── TEXT EXTRACT

Flood fill Algorithm

JavaView on GFG

Time: O(n*m)

Space: O(n*m)

Intuition

From a starting pixel, paint it and all connected pixels of the same color with a new color. DFS/BFS from start.

Algorithm

1If starting pixel's color already equals new color, return (avoid infinite loop).
2DFS from (sr,sc): set image[r][c]=newColor. Recurse on 4 neighbors with old color.

Example Walkthrough

Input: image=[[1,1,1],[1,1,0],[1,0,1]], sr=1, sc=1, newColor=2

1.Fill connected 1s: (0,0),(0,1),(0,2),(1,0),(1,1),(2,0) become 2.

Output: [[2,2,2],[2,2,0],[2,0,1]]

Common Pitfalls

•Check if start pixel's color == new color and skip to avoid infinite recursion.

Flood fill Algorithm.java

Java

// Approach: DFS/BFS from source pixel. Replace all connected pixels of the old color with new color.
// Time: O(n*m) Space: O(n*m)

────
── GIVEN MATERIAL

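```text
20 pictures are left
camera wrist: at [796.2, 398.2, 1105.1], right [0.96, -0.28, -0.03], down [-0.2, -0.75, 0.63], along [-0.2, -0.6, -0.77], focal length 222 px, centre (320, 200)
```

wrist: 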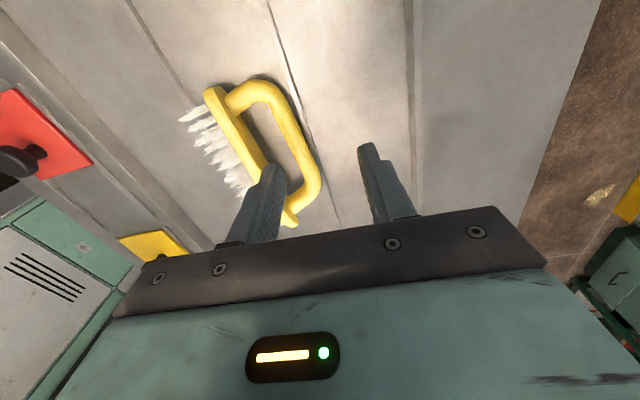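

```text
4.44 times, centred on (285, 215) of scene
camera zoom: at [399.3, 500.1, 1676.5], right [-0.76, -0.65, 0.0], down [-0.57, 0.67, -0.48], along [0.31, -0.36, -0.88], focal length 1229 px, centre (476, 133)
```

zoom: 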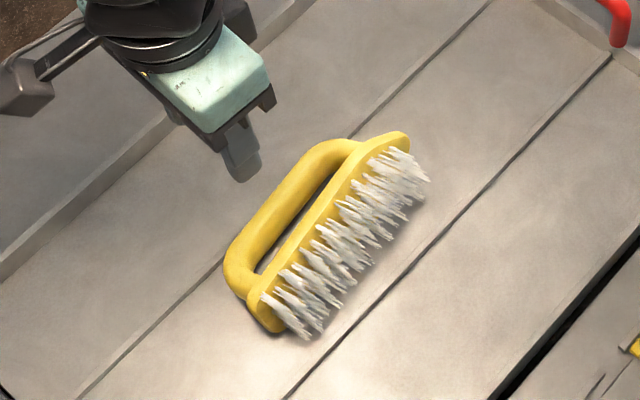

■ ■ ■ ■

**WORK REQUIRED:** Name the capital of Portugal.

────

**WORK REQUIRED:** I need one stretch of the text extract verbatim, from "Input: image=[[1,1,1],[1,1,0],[1,0,1]], sr=1, sc=1, newColor=2" to "avoid infinite recursion.".

**COMPLETE ANSWER:**
Input: image=[[1,1,1],[1,1,0],[1,0,1]], sr=1, sc=1, newColor=2

1.Fill connected 1s: (0,0),(0,1),(0,2),(1,0),(1,1),(2,0) become 2.

Output: [[2,2,2],[2,2,0],[2,0,1]]

Common Pitfalls

•Check if start pixel's color == new color and skip to avoid infinite recursion.